── Recorded data ──

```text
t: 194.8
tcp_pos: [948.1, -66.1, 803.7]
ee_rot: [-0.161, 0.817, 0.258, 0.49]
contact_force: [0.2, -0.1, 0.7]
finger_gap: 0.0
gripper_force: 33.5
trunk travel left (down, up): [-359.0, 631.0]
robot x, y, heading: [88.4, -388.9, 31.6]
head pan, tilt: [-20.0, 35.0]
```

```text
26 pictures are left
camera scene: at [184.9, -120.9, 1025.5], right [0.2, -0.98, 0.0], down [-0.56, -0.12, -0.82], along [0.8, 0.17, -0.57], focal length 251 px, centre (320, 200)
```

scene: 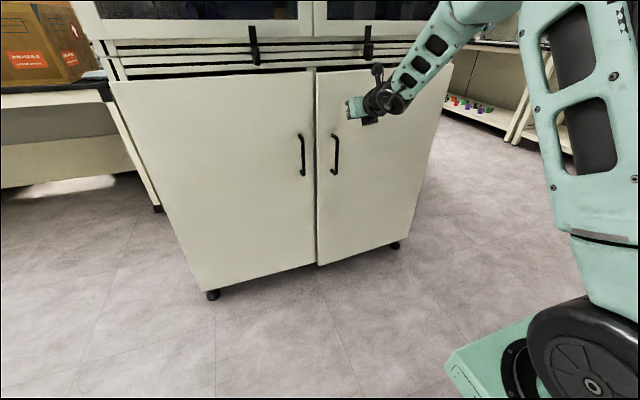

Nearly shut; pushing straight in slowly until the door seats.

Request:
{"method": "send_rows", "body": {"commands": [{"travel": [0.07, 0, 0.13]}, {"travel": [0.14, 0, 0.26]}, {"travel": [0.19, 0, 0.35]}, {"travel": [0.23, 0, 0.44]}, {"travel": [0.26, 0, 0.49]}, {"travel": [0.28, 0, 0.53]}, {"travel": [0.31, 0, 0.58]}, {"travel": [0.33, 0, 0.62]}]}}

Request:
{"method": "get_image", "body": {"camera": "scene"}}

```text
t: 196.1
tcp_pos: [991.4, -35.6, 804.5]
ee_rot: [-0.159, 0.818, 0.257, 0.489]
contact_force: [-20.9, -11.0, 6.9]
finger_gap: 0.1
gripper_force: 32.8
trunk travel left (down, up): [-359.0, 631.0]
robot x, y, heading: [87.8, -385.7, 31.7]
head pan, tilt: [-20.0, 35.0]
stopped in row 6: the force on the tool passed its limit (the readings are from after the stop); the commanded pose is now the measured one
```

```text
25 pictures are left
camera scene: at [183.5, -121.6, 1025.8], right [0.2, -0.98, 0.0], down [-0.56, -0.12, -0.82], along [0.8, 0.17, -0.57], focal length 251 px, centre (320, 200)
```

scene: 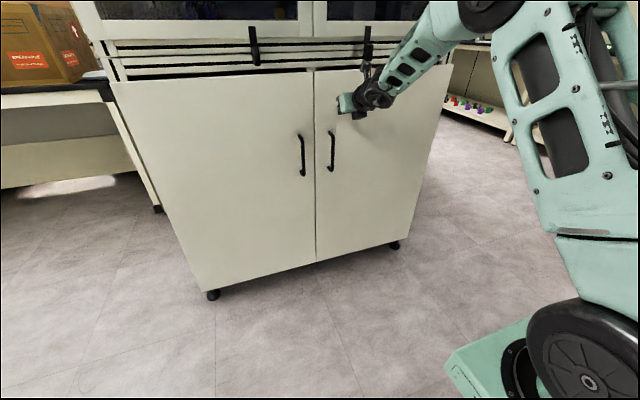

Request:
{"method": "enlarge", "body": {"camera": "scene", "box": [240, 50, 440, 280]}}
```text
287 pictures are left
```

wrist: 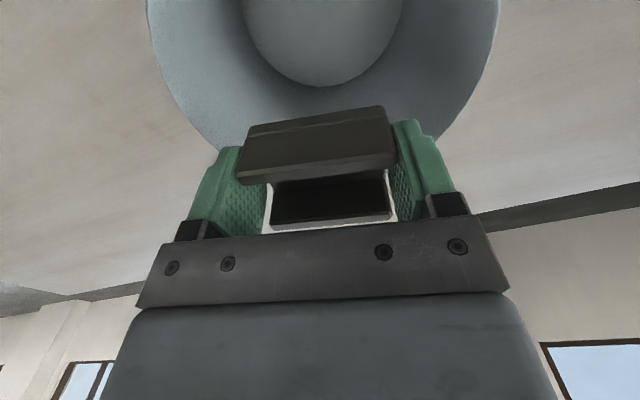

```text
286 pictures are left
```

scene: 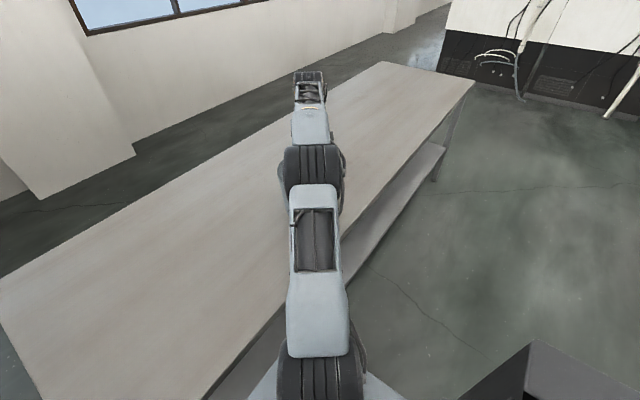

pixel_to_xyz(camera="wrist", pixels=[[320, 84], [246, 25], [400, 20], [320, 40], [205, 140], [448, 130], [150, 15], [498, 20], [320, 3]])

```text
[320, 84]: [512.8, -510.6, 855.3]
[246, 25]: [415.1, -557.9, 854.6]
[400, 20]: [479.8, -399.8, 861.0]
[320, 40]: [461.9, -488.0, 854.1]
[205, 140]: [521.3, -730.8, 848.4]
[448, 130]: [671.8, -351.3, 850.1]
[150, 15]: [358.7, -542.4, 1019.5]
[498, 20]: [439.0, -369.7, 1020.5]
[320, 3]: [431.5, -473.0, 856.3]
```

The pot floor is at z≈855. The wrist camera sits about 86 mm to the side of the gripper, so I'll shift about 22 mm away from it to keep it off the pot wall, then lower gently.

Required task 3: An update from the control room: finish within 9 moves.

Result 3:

───
── Selection ──

Wednesday 3 October 2012

Disclosing Animal Testing

The latest from the Journal of Animal Ethics is detailed information should be given to patients on animal testing: how many, the tests and procedures, and the nature and severity of pain and suffering.

People (like Lord Winston, Hansard (House of Lords), 24 October 2011, column 623) have argued for the necessity of animal testing before human trials, and that there is no substitute for testing on an appropriate living being. As a necessity, it ought to be information put on the drug packaging. But the animal ethicists are saying it should go further than this, and into detail, and, more than this, this should be information disclosed on the whole range of other products that involve animal testing. Medical products should not be singled out.

It is also the case that some animal testing has led to nothing worthwhile, and that some 'successful' animal tests allowed drugs to be used that harmed humans (with the products recalled), all of which involved degrees of suffering. These products should disclose testing.

───

Required task 1: Give the stretch of the selection that starts with "Disclosing Animal Testing" and ends with "be singled out.", unchanged.
Required task 2: Give the continuation of the selection.

Result 1:
Disclosing Animal Testing

The latest from the Journal of Animal Ethics is detailed information should be given to patients on animal testing: how many, the tests and procedures, and the nature and severity of pain and suffering.

People (like Lord Winston, Hansard (House of Lords), 24 October 2011, column 623) have argued for the necessity of animal testing before human trials, and that there is no substitute for testing on an appropriate living being. As a necessity, it ought to be information put on the drug packaging. But the animal ethicists are saying it should go further than this, and into detail, and, more than this, this should be information disclosed on the whole range of other products that involve animal testing. Medical products should not be singled out.

Result 2:
Full disclosure can involve too the human disadvantaged used for medical experiments like: prisoners of war, soldiers, ethnic minorities, mental patients and orphans.

The idea is that full disclosure overcomes interested parties with information to protect.

I'm not sure how this would go into every product sold, or how it could be framed by law or practice, but certainly the disclosure of animal testing, given consumer responses, would result in improvements on whether the product should have been tested on animals at all. Drugs are often sold with explanations on paper inside the packaging, and animal use information could be attached to such information.
The multidisciplinary Journal of Animal Ethics is a collaboration between the Oxford Centre for Animal Ethics and the University of Illinois Press.